Submitted by Anonymous on Sun, 04/08/2007 - 14:17

I am curious as to what you expect to find under the sea ice besides invertibrates.  Why were these historical experimental sites abandoned? And what do yu suppose you might find in the benthic zone after ROV-ing?

Thanks for your time

Mindy Bell

Great questions!  I don't know all the answers to these yet - so stay posted in October when I am in Antarctica and will know more!  But - the historical structures are in too deep of water for safe SCUBA diving - so the Remotely Operated Vehicle will mostly be a good camera to take pictures of the structures and the bottom and see what organisms have colonized there.  I don't know what they will find besides invertebrates that colonize the ocean floor (sponges? worms? we'll have to find out together!)Think about how scary it would be diving under the Antarctic sea ice.  I think the ROV will make it much safer for humans - because they can operate the camera from above the ice instead of below it!
 Mindy

Stacy Kim

I like your curiosity!    We expect we will find a few vertebrates (fishes) and a few algal species as well as the dominant invertebrates like the sponges Mindy mentions.  But there is very little algae near McMurdo because algae requires light to grow, and at this latitude it is dark for several months of the year.  When there is daylight the seaice dims the amount of light that reaches the seafloor to low levels that don't support enough photosynthesis for the algae to survive year round.  The historical experimental sites have not been revisited because safety regulations for Scuba diving now limit us to 40 m (130 ft).  When the experiments were set up by Dr.

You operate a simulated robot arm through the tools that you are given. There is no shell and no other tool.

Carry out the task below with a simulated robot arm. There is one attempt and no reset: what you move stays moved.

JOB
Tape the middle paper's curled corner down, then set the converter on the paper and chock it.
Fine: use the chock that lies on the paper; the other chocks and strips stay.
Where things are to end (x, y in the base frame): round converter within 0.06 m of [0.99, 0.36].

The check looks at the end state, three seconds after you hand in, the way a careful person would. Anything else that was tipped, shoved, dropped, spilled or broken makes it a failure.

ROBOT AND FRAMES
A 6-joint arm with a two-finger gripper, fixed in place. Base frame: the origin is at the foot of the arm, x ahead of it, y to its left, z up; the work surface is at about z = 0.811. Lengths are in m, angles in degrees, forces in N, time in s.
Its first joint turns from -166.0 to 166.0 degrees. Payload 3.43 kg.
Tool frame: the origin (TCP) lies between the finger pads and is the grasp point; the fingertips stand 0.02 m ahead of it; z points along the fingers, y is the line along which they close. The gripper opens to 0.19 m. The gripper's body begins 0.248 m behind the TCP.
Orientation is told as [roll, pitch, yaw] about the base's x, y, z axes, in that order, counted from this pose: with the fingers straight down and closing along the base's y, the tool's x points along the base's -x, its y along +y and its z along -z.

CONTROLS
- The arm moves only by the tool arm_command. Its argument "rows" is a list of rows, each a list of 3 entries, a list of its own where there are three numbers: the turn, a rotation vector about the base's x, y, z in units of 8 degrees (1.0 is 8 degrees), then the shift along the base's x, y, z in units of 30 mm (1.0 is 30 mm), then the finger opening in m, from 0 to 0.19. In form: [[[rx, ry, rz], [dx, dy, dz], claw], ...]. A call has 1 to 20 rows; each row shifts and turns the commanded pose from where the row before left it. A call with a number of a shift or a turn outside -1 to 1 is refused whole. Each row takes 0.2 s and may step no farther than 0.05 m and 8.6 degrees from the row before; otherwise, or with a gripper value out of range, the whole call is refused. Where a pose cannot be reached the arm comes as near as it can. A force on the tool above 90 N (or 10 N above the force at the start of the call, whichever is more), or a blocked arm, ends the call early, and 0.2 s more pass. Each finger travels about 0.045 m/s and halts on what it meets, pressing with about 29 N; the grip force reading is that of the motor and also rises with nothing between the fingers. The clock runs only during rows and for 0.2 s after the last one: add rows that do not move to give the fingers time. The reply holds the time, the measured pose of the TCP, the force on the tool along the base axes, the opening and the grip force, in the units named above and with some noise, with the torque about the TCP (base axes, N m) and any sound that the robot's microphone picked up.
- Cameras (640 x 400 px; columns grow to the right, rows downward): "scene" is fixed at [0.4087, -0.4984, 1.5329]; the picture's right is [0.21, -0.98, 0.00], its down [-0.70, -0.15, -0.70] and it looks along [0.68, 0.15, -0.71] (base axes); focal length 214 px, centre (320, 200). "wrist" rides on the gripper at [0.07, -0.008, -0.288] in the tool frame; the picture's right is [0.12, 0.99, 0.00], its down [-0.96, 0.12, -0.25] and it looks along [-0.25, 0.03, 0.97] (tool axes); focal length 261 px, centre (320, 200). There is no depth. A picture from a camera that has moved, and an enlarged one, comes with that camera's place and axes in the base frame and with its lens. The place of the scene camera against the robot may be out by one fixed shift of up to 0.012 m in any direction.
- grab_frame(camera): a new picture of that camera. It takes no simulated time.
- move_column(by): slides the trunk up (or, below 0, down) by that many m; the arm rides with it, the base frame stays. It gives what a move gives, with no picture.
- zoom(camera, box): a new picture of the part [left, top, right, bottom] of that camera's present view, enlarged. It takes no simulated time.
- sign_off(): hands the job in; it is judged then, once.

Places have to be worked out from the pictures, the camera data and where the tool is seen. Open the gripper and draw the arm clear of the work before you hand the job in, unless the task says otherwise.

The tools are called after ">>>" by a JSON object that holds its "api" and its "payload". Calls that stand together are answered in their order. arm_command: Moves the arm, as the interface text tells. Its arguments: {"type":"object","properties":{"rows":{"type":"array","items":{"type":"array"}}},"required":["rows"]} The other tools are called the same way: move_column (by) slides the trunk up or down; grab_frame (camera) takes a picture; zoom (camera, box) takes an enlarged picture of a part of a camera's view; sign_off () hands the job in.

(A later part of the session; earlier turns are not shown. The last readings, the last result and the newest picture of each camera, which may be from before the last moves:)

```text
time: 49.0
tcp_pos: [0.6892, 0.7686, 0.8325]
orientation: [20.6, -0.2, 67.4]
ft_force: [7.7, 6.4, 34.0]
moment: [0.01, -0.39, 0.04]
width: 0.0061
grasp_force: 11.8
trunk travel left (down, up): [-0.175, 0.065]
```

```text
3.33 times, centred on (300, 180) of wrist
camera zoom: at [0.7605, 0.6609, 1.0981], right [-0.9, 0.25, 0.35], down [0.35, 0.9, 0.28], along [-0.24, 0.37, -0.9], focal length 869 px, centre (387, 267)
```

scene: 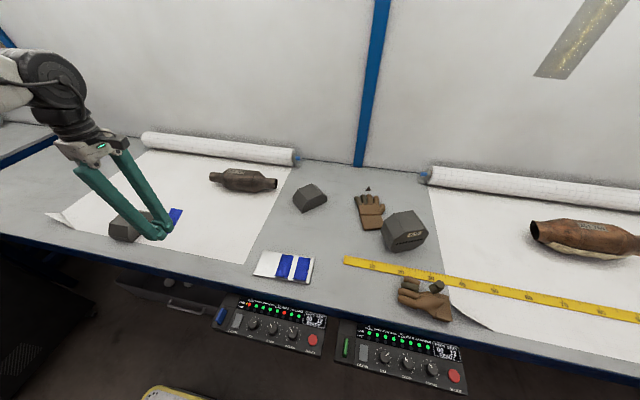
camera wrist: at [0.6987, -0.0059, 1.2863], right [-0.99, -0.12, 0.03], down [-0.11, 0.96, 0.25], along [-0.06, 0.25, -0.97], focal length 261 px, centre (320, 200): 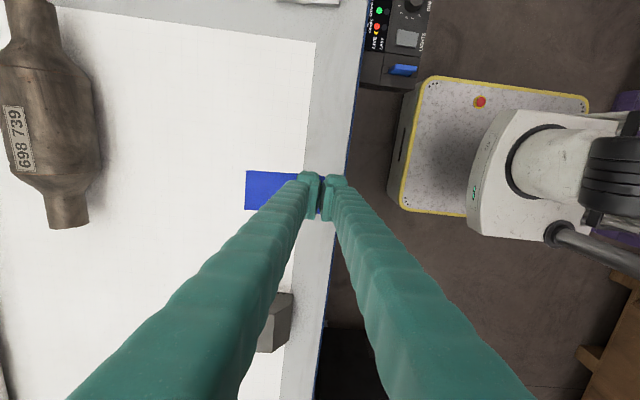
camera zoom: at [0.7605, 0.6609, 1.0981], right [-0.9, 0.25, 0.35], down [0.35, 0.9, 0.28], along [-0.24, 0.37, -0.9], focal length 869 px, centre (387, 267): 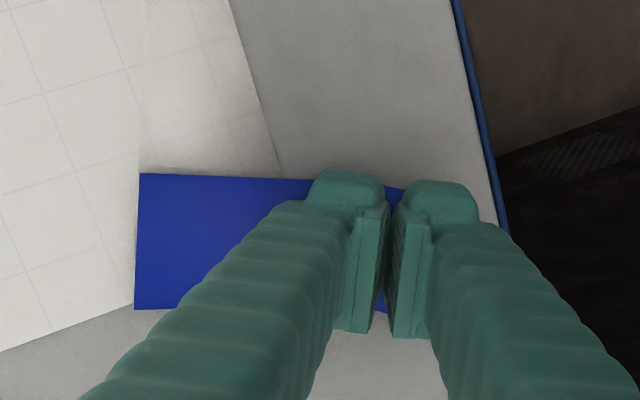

Paul Dayton in the late 1960s and early 1970s, Scuba safety limits were not established and so he placed them at depths over 40 m - where we now can't reach them!  It will be very satisfying to relocate his sites and help complete his experiments.  We expect that the ROV, by allowing us to access the deeper benthic habitats that are undescribed, will give us a new perspective on the overall community ecology of McMurdo Sound and we hope, the greater Antarctic region.